4. That an attempt by a State to abrogate, annul, or nullify an act of Congress, or to arrest its operation within her limits, on the ground that, in her opinion, such law is unconstitutional, is a direct usurpation on the just powers of the general Government, and on the equal rights of other States; a plain violation of the Constitution, a proceeding essentially revolutionary in its character and tendency.

Daniel Webster: The Constitution Not a Compact between
Sovereign States
, 1833

Such a statement to the audience is especially helpful when the speaker is dealing with technical subjects, or material with which most people are not usually and widely conversant. Scientific considerations always become clearer when such plans are simply constructed, clearly announced, and plainly followed.

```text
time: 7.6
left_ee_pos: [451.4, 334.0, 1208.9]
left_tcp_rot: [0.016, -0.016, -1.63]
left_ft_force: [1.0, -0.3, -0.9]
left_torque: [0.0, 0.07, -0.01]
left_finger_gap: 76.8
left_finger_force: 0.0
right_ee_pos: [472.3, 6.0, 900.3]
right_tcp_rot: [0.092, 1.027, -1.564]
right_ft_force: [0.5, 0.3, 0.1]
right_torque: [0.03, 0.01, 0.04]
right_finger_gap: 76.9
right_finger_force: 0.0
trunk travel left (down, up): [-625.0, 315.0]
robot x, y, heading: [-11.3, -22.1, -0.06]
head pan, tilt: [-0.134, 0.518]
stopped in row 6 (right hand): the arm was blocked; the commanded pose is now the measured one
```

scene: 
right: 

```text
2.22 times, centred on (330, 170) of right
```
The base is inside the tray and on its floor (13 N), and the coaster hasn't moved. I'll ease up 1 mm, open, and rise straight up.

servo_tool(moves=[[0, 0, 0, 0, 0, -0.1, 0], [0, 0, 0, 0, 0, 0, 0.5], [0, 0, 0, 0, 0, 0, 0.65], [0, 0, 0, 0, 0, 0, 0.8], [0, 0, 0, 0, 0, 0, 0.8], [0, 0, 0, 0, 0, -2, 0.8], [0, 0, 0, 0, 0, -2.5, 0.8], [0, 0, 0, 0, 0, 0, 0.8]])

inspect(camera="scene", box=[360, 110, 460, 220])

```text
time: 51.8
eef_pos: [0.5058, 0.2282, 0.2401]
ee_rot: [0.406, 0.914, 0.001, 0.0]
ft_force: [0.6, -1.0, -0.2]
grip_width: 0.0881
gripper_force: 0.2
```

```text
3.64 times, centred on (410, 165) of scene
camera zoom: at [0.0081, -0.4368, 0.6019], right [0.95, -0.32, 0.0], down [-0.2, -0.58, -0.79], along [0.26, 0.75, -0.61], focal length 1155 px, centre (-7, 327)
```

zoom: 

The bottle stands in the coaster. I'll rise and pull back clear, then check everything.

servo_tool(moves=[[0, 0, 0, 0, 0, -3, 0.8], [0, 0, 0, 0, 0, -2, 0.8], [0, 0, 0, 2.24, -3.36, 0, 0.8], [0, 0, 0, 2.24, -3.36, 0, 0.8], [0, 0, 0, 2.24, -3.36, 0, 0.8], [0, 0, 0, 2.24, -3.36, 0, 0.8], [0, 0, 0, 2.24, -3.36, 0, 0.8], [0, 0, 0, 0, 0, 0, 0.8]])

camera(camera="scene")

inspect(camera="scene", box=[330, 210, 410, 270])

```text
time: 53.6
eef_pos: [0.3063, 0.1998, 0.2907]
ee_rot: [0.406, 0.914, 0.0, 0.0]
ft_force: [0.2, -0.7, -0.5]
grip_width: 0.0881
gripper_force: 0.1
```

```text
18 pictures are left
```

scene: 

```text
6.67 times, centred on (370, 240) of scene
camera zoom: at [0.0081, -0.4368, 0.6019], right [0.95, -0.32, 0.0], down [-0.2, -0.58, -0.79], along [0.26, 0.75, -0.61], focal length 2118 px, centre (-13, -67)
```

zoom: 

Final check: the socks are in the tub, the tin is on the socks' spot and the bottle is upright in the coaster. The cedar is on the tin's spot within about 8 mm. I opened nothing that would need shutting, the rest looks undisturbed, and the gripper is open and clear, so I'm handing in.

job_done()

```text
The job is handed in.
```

So far as I know, there are only three hypotheses which ever have been entertained, or which well can be entertained, respecting the past history of Nature. I will, in the first place, state the hypotheses, and then I will consider what evidence bearing upon them is in our possession, and by what light of criticism that evidence is to be interpreted. Upon the first hypothesis, the assumption is, that phenomena of Nature similar to those exhibited by the present world have always existed; in other words, that the universe has existed from all eternity in what may be broadly termed its present condition.

The second hypothesis is, that the present state of things has had only a limited duration; and that, at some period in the past, a condition of the world, essentially similar to that which we now know, came into existence, without any precedent condition from which it could have naturally proceeded. The assumption that successive states of Nature have arisen, each without any relation of natural causation to an antecedent state, is a mere modification of this second hypothesis.

The third hypothesis also assumes that the present state of things has had but a limited duration; but it supposes that this state has been evolved by a natural process from an antecedent state, and that from another, and so on; and, on this hypothesis, the attempt to assign any limit to the series of past changes is, usually, given up.

Thomas H. Huxley: Lectures on Evolution, 1876

EXERCISES

1. According to what methods are the foregoing plans arranged? Which division in Sumner's speech was the most important? Was he trying to get his listeners to do anything? What do you think that object was?

2. In Lincoln's speech do you think he planned the material chronologically? Historically? What reasons have you for your answer?